But ultimately, none worked.
“I didn’t lose any significant weight,” he said.
Healthcare professionals regularly tout the same method for weight loss: balanced meals and exercise. But this advice is often ignored when fad diet advertising floods media, particularly in the new year.
Oklahoma dietician Lacey Bixler considers these plans short-term solutions that typically fail in the long run.
“I don’t believe in them (fad diets) because anytime you’re cutting out major food groups, you have the potential to not get enough calories and nutrients from what you’re consuming, and it could potentially be harmful,” said Bixler, clinical trials manager at the Harold Hamm Diabetes Center in Oklahoma City.
Each year, about 55 percent of Americans try to lose weight, according to a 2013 survey from the International Food Information Council. And Oklahoma has a particularly difficult task, as it ranks low in national health comparisons.
“We’re seeing a lot of diabetes and cardiovascular disease (in Oklahoma), and those conditions can be a result of obesity, so we want to make sure we try to tackle the problem and get the correct message out there as far as being healthy and setting measurable goals so we can focus on prevention,” Bixler said.
Learning from experience
Tanya Henson, 29, of Midwest City said she has tried numerous “quick-fix” weight loss options: juice fasts, pills, grapefruit
diets and more. She also experimented with the HCG diet, in which you take the same hormone pregnant women produce (human chorionic gonadotropin) along with a strict calorie intake.
While she initially lost weight, Henson often had “yo-yo” gains and losses, never fully keeping it under control.
“You’re hungry for days and don’t feel satisfied, and then when you eat normally again, it comes right back pretty quickly,” Henson said. “It can be discouraging because you feel like you work so hard.”
Other side effects she experienced were mood swings and general irritability, especially while taking pills with ephedrine.
On the HCG diet, she felt like she had the flu for days.
It’s also popular to self-diagnose for health problems, like celiac disease (gluten intolerance). Yet going gluten-free doesn’t mean you’ll lose weight.
“Those processed, gluten-free products are often expensive, higher in sugar and can be a lot more calories, so I don’t recommend it unless your doctor gives you a blood test proving this diet is necessary,” said Mathea Ford, a Moorebased dietician.
Both Bixler and Ford agree that setting small, measurable goals is the best path toward better health.

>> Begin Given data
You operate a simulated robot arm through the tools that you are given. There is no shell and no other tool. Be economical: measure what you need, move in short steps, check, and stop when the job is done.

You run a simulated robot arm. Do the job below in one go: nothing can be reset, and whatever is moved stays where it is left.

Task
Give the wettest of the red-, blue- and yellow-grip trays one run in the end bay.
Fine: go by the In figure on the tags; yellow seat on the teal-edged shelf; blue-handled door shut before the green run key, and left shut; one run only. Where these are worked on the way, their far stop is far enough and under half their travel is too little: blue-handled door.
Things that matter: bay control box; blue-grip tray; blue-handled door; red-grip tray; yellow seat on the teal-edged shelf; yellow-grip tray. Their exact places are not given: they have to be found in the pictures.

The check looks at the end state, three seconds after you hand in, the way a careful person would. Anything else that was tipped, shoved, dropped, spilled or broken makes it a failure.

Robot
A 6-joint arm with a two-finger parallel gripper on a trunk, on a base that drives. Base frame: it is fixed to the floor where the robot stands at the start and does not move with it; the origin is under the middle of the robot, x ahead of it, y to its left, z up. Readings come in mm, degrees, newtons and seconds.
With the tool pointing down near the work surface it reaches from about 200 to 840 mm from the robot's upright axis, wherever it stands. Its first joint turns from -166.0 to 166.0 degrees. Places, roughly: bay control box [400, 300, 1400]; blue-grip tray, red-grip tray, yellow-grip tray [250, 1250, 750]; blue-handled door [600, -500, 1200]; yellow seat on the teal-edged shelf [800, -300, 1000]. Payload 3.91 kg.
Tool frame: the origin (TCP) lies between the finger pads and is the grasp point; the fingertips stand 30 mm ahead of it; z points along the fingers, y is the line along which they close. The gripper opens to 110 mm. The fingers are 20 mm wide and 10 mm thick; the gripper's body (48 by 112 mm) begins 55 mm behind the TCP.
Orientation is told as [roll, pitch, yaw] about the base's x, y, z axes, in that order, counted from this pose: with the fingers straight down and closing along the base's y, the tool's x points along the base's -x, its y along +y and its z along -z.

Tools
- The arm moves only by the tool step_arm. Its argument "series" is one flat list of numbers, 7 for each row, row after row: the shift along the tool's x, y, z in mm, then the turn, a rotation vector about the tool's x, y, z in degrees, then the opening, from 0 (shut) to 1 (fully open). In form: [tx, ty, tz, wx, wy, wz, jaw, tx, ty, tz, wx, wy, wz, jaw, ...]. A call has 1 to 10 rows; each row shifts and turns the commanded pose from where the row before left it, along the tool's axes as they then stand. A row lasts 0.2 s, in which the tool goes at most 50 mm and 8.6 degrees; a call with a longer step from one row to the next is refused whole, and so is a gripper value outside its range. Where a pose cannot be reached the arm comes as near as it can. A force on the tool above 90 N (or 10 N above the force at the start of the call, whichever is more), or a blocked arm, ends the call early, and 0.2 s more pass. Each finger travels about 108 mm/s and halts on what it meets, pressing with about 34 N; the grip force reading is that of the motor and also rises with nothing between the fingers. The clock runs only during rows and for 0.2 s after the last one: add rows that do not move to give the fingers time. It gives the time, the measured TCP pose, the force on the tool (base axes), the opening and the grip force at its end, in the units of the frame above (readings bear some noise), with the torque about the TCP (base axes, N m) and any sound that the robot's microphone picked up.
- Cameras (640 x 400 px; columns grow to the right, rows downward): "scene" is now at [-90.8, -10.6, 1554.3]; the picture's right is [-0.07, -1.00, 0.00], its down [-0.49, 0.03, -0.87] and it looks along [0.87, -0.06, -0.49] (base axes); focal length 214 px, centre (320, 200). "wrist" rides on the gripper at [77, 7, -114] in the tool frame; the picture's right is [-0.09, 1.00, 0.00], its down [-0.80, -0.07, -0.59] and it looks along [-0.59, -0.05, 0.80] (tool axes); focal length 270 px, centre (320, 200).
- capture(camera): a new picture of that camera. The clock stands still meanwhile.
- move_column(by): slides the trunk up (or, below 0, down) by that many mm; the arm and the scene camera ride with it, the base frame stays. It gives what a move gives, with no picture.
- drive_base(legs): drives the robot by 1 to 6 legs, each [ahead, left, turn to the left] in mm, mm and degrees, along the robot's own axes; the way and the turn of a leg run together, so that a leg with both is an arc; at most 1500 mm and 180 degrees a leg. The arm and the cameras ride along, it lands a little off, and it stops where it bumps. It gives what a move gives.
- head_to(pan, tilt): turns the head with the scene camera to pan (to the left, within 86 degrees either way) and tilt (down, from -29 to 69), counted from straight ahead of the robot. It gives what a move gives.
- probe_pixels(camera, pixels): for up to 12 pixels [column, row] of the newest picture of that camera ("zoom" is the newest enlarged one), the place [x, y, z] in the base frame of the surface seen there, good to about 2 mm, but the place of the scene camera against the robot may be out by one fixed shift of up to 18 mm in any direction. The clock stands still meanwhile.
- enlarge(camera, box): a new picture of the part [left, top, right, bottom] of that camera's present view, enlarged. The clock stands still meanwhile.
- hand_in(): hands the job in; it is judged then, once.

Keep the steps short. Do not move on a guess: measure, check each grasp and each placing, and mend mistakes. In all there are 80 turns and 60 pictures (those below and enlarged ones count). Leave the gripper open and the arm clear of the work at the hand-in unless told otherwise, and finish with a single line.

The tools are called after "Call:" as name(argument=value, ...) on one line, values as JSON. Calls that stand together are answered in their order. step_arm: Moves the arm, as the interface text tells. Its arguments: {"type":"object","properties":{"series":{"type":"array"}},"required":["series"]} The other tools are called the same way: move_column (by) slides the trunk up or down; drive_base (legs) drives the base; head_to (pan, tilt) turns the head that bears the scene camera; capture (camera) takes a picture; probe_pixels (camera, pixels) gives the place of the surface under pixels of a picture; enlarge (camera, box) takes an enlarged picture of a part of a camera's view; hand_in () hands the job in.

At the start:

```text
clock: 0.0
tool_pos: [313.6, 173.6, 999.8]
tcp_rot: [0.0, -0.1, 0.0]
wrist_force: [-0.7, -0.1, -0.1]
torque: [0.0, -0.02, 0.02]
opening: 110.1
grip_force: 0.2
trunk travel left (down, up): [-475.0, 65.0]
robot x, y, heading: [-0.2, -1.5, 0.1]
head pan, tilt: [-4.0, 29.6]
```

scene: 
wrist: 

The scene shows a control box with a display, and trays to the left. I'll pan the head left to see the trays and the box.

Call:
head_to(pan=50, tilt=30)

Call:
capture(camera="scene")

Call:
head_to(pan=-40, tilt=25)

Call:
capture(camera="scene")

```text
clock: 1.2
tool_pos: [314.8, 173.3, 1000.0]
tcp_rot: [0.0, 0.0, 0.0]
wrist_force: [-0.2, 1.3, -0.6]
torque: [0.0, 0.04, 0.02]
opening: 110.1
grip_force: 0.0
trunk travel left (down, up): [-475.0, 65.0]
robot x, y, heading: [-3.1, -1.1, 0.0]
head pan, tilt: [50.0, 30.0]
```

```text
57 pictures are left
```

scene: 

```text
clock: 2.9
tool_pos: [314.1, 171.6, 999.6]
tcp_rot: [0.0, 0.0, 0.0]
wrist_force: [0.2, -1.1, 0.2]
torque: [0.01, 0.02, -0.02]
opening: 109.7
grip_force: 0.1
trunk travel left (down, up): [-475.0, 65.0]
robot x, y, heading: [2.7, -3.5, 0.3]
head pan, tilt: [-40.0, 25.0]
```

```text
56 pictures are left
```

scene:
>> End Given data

“Some people think, ‘I want to lose 50 pounds,’ and that’s not realistic. That’s putting yourself up for failure,” Bixler said. “You should start with 10, and when you reach that, you can move on to the next one.”
One small step Ford recommends is “exchanging” rather than “eliminating” foods and controlling portion sizes. Use whole grain pasta and bread rather than white varieties. Choose low-fat milk, meat and cheese. And plan meals a week in advance, which helps prevent quick, unhealthy food choices.
The dieticians find that the choosemyplate.gov website provides a good guideline for how much fruit, vegetables, grains and protein people should consume at each meal.
Each year, about 55 percent of Americans try to lose weight.
While fresh fruits and vegetables can be expensive, Bixler notes in-season varieties, as well as frozen and canned, tend to be less. But make sure the canned goods have low sodium and sugar.
Along with food, it’s also important to be realistic about exercise. Ford finds wearing a pedometer from morning to night helps with the 10,000 steps-a-day method.
“It means parking your car farther away, walking up and down stairs at work — every little bit of activity helps,” Ford said. “And if at the end of the day, you’ve completed 8,000 steps, you’re much more likely to push yourself to complete those last 2,000.”
Finding a supportive community may be a key to success, whether it’s with family, coworkers or online connections.
Henson said her husband and coworkers helped her stop fad dieting and switch to a healthy weight loss plan.
“It comes off slower, but it’s helped my husband lose 35 pounds, and I lost 25,” Henson said. “I don’t worry about being so restrictive — just eating less and exercising more.”
Harvey began a healthy path on his 40th birthday, Oct. 5, when he joined Homeland grocery store’s health challenge. So far, he has lost 55 pounds from the initial 340. But he sees his son, Mason Harvey, who received local and national attention for his “Strive for 85” campaign after losing 85 pounds, as his main motivation.
“It’s remarkable what he’s achieved, and now he’s setting the same goal for me,” Harvey said.